Shah's jibe has come at a time the TDP has walked out of the NDA, and the Shiv Sena - the sole ally with which the BJP can claim ideological fraternity - has been making belligerent noises. A small ally in Uttar Pradesh has also articulated its frustration.

Allies may not count in a 2014-like scenario when Narendra Modi towered over the electoral landscape but in an unpredictable 2019, the BJP may realise the value of singles and twos and the liability of name-callers.

Opposition veterans recalled how the BJP and its earlier avatar, the Jana Sangh, had got out of their crises of legitimacy and gained strength through alignments with diverse political forces.

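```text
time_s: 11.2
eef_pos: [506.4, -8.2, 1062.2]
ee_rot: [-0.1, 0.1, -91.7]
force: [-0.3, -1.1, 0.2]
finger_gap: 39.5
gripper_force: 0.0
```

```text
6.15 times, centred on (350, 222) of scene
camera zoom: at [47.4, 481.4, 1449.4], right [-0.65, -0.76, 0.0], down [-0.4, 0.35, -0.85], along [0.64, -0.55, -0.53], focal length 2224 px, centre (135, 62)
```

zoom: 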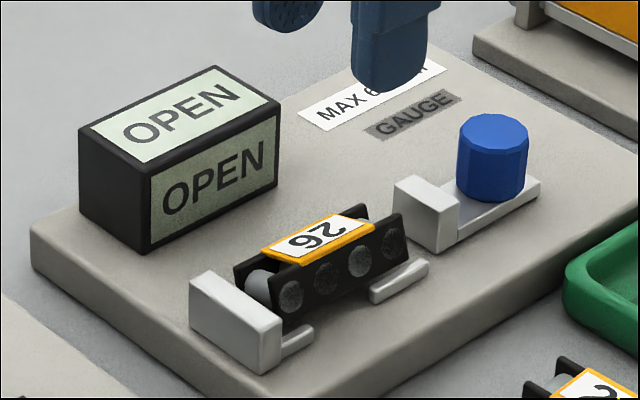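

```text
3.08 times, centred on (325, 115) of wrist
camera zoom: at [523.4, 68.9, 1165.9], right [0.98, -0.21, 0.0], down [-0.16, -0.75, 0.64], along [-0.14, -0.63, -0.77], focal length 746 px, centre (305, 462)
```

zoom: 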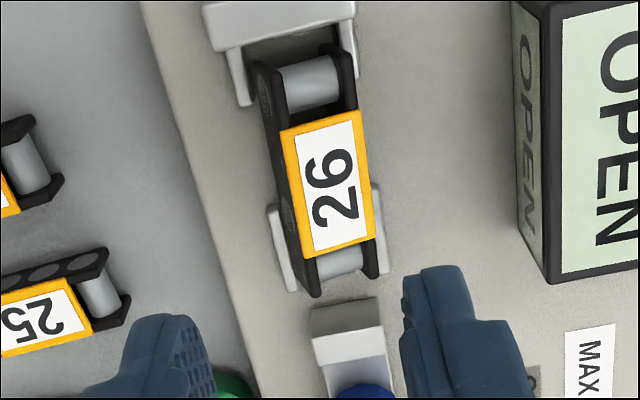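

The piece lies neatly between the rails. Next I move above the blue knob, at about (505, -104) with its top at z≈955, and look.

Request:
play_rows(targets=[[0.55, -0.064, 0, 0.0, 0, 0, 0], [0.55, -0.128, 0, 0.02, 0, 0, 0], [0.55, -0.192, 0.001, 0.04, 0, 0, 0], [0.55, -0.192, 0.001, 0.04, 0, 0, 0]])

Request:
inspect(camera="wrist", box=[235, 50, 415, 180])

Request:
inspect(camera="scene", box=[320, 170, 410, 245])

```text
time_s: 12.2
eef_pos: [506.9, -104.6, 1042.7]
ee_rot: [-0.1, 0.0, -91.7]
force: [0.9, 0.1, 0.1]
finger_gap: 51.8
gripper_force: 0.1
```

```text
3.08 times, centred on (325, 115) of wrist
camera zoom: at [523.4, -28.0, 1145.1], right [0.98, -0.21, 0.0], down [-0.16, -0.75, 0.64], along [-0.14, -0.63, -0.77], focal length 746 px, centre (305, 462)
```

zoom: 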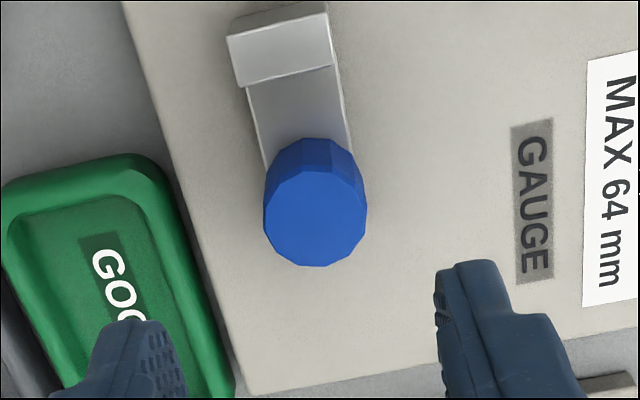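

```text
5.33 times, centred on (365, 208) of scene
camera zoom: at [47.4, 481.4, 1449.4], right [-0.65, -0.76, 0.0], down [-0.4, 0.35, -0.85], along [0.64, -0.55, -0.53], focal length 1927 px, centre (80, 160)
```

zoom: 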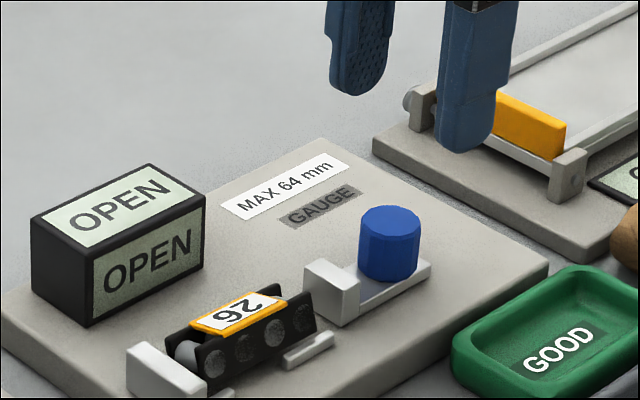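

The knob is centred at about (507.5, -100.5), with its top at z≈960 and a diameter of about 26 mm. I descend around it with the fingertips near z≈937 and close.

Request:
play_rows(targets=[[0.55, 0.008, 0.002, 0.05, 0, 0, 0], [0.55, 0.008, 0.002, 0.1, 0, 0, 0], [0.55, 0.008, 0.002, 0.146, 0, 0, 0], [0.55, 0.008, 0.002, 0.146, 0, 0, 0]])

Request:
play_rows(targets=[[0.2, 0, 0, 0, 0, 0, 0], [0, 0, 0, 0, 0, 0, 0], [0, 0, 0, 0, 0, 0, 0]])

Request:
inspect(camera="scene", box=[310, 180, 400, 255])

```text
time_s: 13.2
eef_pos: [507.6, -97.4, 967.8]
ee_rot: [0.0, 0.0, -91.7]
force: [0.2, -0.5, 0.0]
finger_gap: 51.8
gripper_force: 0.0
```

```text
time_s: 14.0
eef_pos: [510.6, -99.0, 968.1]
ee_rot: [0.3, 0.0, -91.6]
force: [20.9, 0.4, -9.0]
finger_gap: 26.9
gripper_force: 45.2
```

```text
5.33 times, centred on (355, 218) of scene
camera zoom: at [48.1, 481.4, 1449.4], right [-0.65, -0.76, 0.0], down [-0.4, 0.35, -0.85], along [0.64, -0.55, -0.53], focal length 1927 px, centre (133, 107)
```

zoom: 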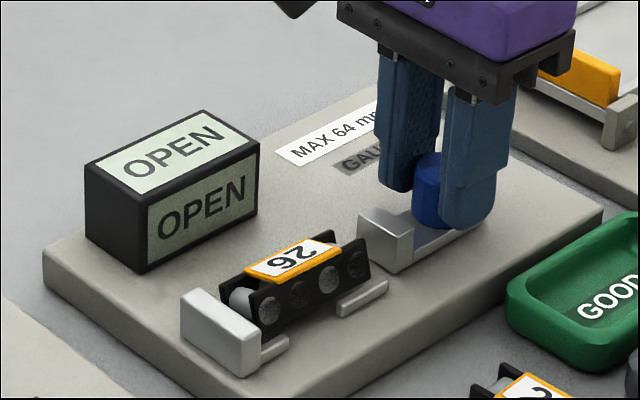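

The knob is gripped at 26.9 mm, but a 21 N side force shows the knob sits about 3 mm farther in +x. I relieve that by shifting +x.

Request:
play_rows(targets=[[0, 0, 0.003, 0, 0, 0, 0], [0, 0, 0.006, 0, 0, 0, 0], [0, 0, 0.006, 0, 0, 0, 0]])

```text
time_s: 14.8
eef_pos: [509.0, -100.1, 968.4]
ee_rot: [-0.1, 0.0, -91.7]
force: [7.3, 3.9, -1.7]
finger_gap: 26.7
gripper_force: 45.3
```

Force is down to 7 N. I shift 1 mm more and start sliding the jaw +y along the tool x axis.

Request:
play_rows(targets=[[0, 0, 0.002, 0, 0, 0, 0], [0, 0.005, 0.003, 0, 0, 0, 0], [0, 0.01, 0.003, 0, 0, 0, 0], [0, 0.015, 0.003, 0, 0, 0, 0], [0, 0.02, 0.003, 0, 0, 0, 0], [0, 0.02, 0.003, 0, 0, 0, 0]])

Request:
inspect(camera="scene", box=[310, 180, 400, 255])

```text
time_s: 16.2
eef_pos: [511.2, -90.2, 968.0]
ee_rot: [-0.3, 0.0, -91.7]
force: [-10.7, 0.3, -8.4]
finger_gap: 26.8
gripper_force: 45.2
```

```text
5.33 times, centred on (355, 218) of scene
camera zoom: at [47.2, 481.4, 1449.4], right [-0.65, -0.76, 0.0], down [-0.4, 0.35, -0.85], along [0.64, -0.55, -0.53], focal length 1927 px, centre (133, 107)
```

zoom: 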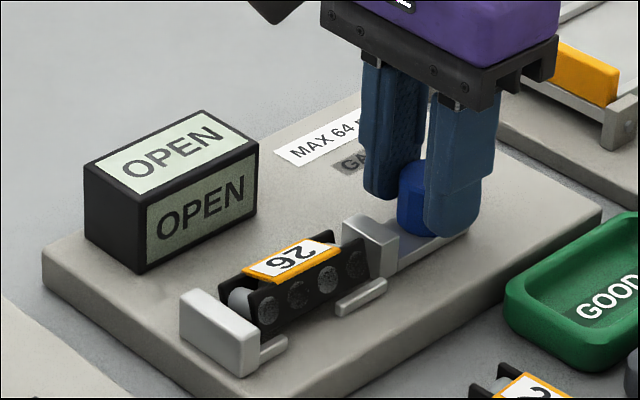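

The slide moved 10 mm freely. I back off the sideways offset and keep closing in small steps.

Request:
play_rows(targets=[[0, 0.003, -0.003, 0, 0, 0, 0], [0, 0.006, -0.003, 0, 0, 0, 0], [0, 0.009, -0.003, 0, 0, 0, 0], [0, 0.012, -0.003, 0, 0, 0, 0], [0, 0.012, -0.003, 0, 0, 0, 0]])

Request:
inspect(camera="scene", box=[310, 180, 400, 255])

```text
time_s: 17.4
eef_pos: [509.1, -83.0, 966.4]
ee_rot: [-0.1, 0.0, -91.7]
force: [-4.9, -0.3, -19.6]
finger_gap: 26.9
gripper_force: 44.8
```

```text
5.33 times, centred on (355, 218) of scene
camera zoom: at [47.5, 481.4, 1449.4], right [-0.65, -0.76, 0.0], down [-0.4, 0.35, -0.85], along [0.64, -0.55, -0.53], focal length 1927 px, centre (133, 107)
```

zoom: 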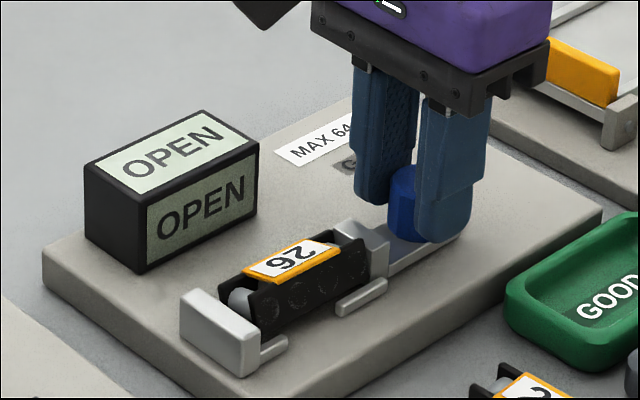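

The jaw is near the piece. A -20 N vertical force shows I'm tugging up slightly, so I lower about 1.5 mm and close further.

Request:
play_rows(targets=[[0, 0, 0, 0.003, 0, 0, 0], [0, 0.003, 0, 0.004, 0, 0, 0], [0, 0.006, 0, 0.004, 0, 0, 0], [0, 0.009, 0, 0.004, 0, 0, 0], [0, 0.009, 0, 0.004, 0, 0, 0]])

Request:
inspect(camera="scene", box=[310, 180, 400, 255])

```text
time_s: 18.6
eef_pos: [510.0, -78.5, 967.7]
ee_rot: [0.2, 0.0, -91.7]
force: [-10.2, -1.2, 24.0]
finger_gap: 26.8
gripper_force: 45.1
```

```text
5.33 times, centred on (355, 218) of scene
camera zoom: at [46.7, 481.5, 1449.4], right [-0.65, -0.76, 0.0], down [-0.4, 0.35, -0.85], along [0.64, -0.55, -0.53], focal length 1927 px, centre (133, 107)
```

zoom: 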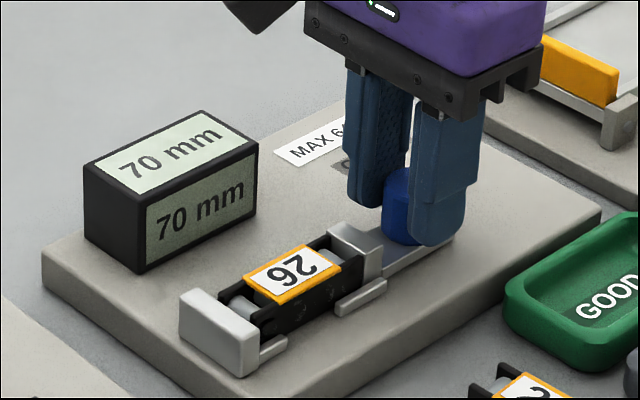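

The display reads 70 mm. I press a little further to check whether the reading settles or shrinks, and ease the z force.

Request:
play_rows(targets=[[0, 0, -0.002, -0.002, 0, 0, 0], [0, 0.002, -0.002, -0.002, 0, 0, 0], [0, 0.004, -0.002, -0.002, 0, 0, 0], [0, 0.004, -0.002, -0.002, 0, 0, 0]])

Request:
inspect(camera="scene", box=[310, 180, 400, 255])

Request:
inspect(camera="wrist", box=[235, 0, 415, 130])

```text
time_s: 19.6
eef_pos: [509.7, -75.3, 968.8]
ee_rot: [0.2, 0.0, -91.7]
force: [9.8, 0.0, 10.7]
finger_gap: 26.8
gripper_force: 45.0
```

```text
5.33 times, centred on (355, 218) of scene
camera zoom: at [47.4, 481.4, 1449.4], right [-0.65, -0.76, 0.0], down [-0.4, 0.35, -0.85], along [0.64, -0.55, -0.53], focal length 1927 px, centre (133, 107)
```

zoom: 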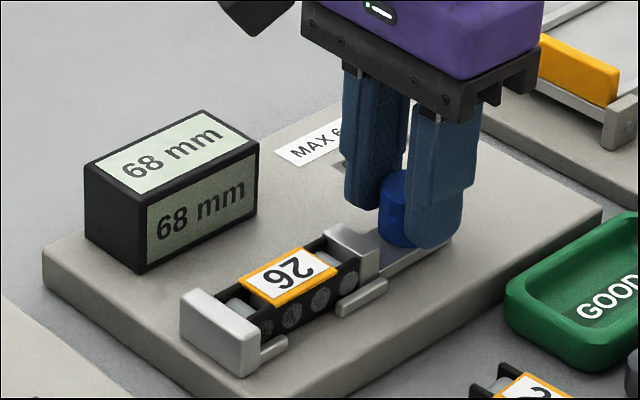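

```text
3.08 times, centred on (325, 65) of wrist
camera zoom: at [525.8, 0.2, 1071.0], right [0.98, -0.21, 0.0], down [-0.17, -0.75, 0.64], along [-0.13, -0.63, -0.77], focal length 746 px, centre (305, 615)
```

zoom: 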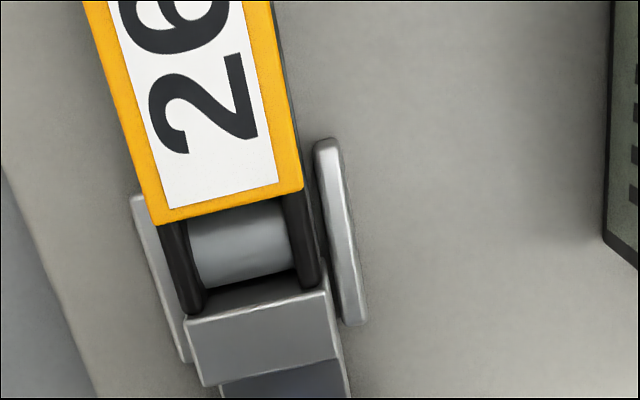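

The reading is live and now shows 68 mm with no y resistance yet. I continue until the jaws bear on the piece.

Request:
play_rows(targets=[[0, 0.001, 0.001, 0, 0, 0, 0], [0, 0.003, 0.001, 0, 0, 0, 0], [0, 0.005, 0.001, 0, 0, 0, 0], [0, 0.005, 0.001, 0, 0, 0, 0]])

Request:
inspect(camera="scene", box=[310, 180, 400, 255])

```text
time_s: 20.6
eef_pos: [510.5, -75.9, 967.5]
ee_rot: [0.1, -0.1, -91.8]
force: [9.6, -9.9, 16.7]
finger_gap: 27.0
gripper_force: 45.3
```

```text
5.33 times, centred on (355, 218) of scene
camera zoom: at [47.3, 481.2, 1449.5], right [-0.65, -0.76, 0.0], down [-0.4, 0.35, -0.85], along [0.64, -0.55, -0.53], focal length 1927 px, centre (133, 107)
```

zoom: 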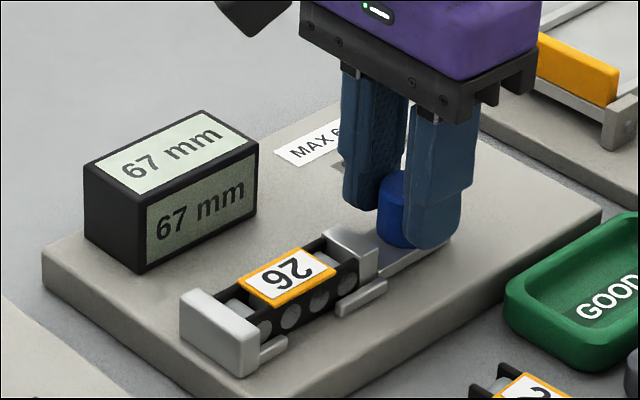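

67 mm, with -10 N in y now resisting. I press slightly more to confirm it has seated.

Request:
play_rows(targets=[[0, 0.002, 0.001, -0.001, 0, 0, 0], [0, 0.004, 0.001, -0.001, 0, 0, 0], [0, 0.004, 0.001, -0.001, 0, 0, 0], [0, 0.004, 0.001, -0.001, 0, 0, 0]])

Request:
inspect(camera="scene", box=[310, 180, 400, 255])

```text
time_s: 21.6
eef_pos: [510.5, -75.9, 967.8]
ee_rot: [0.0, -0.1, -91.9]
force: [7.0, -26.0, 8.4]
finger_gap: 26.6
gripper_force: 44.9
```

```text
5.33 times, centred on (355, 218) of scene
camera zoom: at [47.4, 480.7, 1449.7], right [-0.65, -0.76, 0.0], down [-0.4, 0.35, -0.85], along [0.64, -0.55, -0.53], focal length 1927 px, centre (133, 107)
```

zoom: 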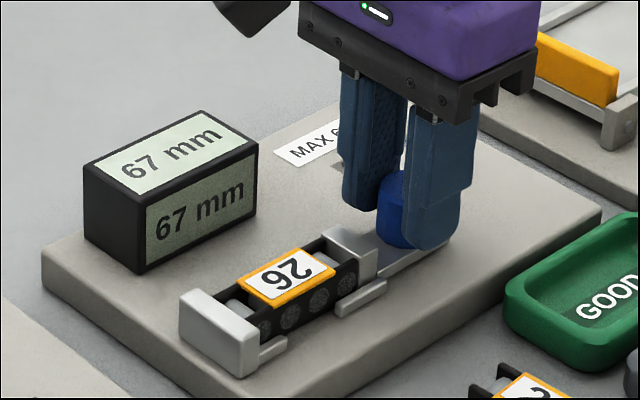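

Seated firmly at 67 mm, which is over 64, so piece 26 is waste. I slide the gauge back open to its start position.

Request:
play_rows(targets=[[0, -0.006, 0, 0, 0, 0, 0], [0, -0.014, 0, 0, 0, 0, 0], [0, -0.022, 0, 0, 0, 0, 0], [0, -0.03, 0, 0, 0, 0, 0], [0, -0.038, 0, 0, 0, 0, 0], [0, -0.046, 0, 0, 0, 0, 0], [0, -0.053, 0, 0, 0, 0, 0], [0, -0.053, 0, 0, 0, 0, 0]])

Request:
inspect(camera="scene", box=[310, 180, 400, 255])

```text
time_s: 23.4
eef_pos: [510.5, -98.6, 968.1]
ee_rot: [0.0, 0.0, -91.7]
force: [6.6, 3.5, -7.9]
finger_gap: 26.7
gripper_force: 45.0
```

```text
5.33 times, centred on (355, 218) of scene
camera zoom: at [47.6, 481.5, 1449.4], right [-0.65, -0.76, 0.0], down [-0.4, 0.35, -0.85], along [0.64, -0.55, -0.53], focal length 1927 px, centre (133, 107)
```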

While the Jana Sangh merged into the Janata Party as part of a large anti-Congress coalition in 1977, the BJP had to jettison some of its core ideological demands to form the National Democratic Alliance in 1998.

"There was a time when parties used to unite to fight the Congress: the BJP has forgotten its own history," Congress general secretary Ashok Gehlot said.

Shah had on Friday scoffed at the way motley groups were joining forces against the BJP. "When there are huge floods, all animals like snakes, mongooses, dogs and cats climb onto a single tree for refuge. Fearing the Modi flood, the snake, mongoose, bitch, dog and cat are coming together to fight the polls," he had told a rally.

As questions were raised, the BJP president argued he had merely alluded to the fact of divergent parties joining hands.

While Trinamul and the Nationalist Congress Party are offshoots of the Congress, the Samajwadi Party, Bahujan Samaj Party, Rashtriya Janata Dal, Jharkhand Mukti Morcha, CPI, CPM, National Conference and the Telugu Desam Party profess secular principles that are more incompatible with the Sangh's ideology.

When the BJP had formed the NDA under Atal Bihari Vajpayee's leadership, it had co-opted disparate groups by declaring that the common agenda did not include its pet issues of a uniform civil code, a Ram temple in Ayodhya and the removal of Article 370.

Even now, the BJP has one stand on beef in the Hindi heartland and another in the Northeast and Goa to pacify regional allies. In Kashmir, it has tied up with the People's Democratic Party, some of whose political beliefs are antithetical to the BJP's.

Some of the regional parties Shah has compared to dogs, cats, snakes and mongooses have been BJP allies in the past. Even now, many of the smaller parties can sit comfortably on either side of the divide, among them the Janata Dal United, Lok Janshakti Party, Upendra Kushwaha's Rashtriya Lok Samta Party, Republican Party of India, PMK, Asom Gana Parishad, All Jharkhand Students Union and the DMDK.

"Shah's views are undemocratic," Gehlot said. "The BJP is saying (it wants a) Congress- mukt Bharat. They won only two Lok Sabha seats (in 1984) but we didn't say we wanted a BJP-mukt Bharat. They have no faith in democracy, they are a fascist force.... Shah's choice of words is a sign of frustration, as being BJP president he is able to sense (the) party's imminent downfall, which he himself has orchestrated with his low level of politics, devoid of morals and values."